======== Text provided ========

"Since many English professors hold little respect for numbers, reason, or 
objectivity, a Moretti always loses to the credentials of either a Feyerabend 
or a Bloom."

Ugh.  WTF is that?  I was tracking fairly well up until slide 17.  I see no 
reason to include "reason" in that assertion.  That seems like a "tell" ... 
telling me that the person who wrote this presentation has a debilitated 
understanding of English professorship (whatever that may be).  But _perhaps_ 
also telling me that this presentation is simply a sales pitch ... perhaps even 
selling a dangerous product.

Other than that, I think my reaction to all the other content is positive.  But 
because I'm opinionated, I'll go further and raise the question of whether 
McMillan really understands what it means to be a linear thinker.  Linear 
thinking (or more robustly "metaphysical reductionism") is one of the most 
salient threats to understanding science, particularly the trajectory followed 
by scientific breakthrough.  It's the larger program surrounding pure 
methodology and pure automation.  It is fideistic (faith-based): Trust in the 
Method.  But what we see throughout the history of science is that although 
innovation may be 90% sweat, 9% luck and 1% inspiration, the salience of that 
1% swamps the rest.  The work of the methods must be done, but not at the 
sacrifice of the inspiration.

========

Task list ▸
[A] Cite the text provided exactly. Begin with "telling me that the" and finish with "a dangerous product.".
[B] How does the text provided go on? Write the next part.

======== Recorded information ========

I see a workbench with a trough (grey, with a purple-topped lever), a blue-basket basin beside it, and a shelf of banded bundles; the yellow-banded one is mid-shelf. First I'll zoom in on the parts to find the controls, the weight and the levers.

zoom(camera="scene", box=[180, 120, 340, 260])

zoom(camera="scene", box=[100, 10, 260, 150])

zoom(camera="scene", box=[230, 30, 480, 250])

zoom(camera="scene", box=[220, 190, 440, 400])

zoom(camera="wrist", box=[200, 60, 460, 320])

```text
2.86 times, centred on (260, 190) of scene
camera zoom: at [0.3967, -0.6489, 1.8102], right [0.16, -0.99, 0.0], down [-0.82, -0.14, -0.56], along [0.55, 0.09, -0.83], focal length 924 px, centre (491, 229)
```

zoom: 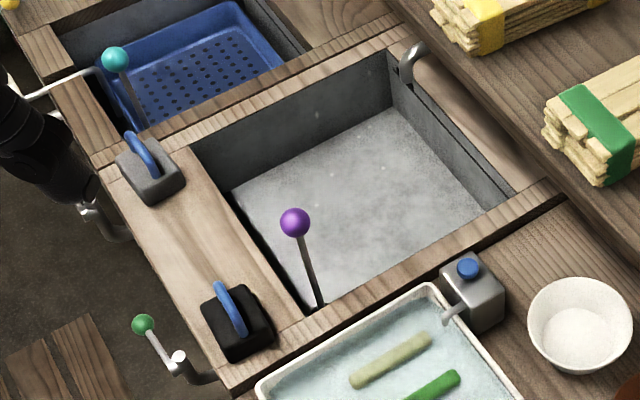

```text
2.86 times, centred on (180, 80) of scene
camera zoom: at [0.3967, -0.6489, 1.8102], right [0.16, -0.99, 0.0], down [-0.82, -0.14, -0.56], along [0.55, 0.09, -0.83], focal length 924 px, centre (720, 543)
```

========

Answer set ▸
[A]
telling me that the person who wrote this presentation has a debilitated 
understanding of English professorship (whatever that may be).  But _perhaps_ 
also telling me that this presentation is simply a sales pitch ... perhaps even 
selling a dangerous product.

[B]
That "unreason" appreciated by those English professors (who, just like anyone 
else, may not be able to express what it is they appreciate) should not be 
doffed.  Though, I admit, there are hobgoblins everywhere, including those who 
would make "unreason" methodic.  And I also admit, good examples of "unreason" 
are plentiful in the more science-friendly literary efforts pointed to in the 
presentation.  Had she not made that tiny-in-text, huge-in-meaning, false 
accusation on slide 17, I probably would have nothing to say about it.  8^)


On 01/08/2017 10:59 AM, Nick Thompson wrote:
> In our discussions, we have often approached, and shrunk from, PostModernism, 
> etc.  The Attachment is an outline for an introductory lecture and course on 
> the relation between literary critique and scientific investigation.  If you 
> look at it, be sure to flip through to the end where science fiction is 
> mentioned.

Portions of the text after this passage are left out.